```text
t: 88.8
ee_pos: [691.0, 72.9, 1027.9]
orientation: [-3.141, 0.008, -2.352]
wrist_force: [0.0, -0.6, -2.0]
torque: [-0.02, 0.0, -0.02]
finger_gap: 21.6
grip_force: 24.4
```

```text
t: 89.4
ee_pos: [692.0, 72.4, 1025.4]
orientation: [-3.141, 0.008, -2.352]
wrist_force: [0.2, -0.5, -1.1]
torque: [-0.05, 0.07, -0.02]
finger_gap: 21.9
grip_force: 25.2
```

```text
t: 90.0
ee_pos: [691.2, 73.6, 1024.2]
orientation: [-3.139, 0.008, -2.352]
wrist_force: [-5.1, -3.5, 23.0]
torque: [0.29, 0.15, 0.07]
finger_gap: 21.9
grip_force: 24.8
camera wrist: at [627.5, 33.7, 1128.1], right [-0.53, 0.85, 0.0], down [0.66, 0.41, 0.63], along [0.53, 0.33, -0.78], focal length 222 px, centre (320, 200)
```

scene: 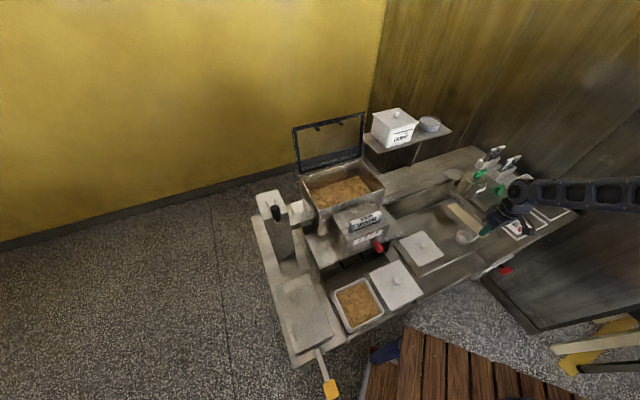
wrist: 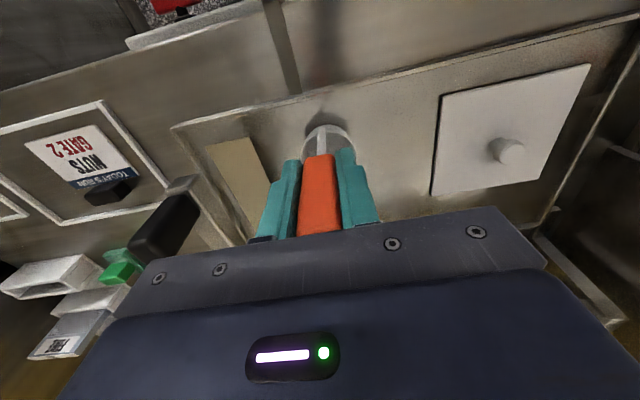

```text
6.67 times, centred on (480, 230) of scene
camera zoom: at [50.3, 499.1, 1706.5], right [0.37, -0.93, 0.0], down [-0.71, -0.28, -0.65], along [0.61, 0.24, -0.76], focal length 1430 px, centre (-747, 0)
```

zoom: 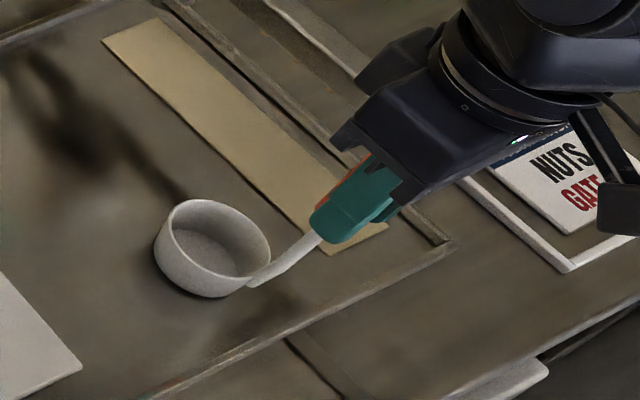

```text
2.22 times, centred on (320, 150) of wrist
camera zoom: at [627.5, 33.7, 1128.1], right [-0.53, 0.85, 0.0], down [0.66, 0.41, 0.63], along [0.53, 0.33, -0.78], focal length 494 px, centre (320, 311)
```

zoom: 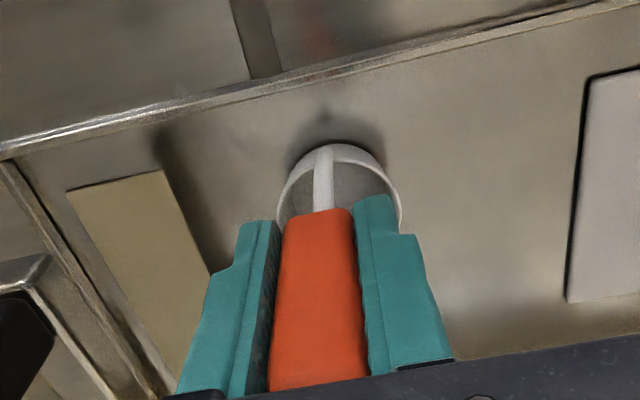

### What to produce
Each line holding the word "along" counts once; report the total and nothing else.

### Written response
3